YOUR OBJECTIVE. Repeat exactly the lines from the start through the line with "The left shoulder", both ends included. Give them as a Markdown table with the columns No. and Line: a running number and the line, blank lines left out.

::: STORED DATA

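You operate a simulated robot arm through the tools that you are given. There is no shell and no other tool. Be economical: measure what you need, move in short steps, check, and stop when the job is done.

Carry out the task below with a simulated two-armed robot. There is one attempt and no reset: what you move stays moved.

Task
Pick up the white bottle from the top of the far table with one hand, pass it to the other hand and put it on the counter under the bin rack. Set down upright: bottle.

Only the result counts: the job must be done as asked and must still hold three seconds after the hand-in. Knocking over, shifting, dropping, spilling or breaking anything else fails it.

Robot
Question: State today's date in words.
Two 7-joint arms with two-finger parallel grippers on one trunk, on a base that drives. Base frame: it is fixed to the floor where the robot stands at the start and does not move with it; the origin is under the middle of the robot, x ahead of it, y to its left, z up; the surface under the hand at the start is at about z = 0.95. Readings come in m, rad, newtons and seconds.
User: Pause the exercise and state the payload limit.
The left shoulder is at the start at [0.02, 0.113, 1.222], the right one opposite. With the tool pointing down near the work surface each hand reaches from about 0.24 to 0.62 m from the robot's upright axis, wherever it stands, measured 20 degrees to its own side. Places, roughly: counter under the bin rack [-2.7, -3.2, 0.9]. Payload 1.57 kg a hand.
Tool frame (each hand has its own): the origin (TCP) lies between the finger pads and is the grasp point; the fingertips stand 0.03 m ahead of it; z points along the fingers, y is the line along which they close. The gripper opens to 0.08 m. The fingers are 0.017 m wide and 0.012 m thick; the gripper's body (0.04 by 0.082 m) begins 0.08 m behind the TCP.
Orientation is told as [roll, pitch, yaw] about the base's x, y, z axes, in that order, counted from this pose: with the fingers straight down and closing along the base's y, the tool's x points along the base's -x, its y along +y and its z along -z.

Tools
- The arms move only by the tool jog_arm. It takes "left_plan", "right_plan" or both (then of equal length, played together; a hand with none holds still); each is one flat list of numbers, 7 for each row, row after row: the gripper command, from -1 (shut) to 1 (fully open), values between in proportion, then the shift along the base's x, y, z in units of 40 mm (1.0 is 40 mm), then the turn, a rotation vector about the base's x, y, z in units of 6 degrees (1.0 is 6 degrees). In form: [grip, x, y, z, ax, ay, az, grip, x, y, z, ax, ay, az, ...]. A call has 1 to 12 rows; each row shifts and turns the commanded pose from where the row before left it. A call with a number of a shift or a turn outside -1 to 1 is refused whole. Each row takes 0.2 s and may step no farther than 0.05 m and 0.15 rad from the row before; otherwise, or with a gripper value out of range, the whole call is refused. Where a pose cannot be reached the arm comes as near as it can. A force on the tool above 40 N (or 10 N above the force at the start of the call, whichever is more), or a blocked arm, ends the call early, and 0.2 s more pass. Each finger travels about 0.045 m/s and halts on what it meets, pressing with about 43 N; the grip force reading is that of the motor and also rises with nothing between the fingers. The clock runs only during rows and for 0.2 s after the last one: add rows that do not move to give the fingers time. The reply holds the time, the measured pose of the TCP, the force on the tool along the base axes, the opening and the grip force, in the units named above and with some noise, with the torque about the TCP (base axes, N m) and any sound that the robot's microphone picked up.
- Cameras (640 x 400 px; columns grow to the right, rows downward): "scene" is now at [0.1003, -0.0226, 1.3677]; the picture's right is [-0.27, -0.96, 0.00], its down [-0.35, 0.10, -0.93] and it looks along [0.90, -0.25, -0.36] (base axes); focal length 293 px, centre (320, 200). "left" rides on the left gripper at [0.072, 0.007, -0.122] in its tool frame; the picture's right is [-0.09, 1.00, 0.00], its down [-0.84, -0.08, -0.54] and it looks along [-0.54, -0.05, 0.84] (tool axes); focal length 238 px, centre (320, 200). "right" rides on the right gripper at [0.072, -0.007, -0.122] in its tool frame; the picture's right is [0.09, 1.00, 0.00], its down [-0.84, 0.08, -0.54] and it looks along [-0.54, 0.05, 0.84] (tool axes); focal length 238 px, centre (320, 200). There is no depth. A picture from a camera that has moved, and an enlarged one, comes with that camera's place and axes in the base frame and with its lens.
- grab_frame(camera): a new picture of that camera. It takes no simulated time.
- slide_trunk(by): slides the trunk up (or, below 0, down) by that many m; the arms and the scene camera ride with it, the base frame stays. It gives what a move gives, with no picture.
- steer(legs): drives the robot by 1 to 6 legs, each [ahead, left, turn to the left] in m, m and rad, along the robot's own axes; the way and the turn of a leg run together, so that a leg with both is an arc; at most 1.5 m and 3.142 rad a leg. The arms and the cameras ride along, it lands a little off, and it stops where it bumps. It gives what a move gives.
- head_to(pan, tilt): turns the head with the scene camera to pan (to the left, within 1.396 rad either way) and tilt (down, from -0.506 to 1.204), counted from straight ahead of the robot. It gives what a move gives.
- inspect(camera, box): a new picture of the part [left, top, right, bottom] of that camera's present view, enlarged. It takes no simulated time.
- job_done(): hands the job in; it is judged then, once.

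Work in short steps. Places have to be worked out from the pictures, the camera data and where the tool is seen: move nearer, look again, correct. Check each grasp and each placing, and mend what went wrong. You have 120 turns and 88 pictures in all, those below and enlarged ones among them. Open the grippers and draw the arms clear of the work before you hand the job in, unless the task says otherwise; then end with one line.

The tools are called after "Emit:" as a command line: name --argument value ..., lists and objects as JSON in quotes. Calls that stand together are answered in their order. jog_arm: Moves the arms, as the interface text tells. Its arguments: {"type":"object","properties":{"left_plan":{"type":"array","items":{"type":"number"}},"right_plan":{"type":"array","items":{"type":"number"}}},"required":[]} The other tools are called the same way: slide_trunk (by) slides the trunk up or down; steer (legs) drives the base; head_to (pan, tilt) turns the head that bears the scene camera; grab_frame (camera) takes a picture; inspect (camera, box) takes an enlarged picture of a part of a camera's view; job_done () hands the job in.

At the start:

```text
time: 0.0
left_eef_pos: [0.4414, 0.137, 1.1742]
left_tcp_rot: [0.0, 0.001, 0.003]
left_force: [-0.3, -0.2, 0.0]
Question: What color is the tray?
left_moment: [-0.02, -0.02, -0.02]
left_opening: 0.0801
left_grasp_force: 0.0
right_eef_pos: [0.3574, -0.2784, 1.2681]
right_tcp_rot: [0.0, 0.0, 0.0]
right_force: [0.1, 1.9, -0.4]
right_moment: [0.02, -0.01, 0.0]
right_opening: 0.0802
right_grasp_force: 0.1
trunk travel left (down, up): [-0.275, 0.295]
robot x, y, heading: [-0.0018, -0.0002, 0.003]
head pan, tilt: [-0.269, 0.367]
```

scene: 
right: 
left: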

::::::

OUTPUT FOR THIS TASK.
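| No. | Line |
|---|---|
| 1 | You operate a simulated robot arm through the tools that you are given. There is no shell and no other tool. Be economical: measure what you need, move in short steps, check, and stop when the job is done. |
| 2 | Carry out the task below with a simulated two-armed robot. There is one attempt and no reset: what you move stays moved. |
| 3 | Task |
| 4 | Pick up the white bottle from the top of the far table with one hand, pass it to the other hand and put it on the counter under the bin rack. Set down upright: bottle. |
| 5 | Only the result counts: the job must be done as asked and must still hold three seconds after the hand-in. Knocking over, shifting, dropping, spilling or breaking anything else fails it. |
| 6 | Robot |
| 7 | Question: State today's date in words. |
| 8 | Two 7-joint arms with two-finger parallel grippers on one trunk, on a base that drives. Base frame: it is fixed to the floor where the robot stands at the start and does not move with it; the origin is under the middle of the robot, x ahead of it, y to its left, z up; the surface under the hand at the start is at about z = 0.95. Readings come in m, rad, newtons and seconds. |
| 9 | User: Pause the exercise and state the payload limit. |
| 10 | The left shoulder is at the start at [0.02, 0.113, 1.222], the right one opposite. With the tool pointing down near the work surface each hand reaches from about 0.24 to 0.62 m from the robot's upright axis, wherever it stands, measured 20 degrees to its own side. Places, roughly: counter under the bin rack [-2.7, -3.2, 0.9]. Payload 1.57 kg a hand. |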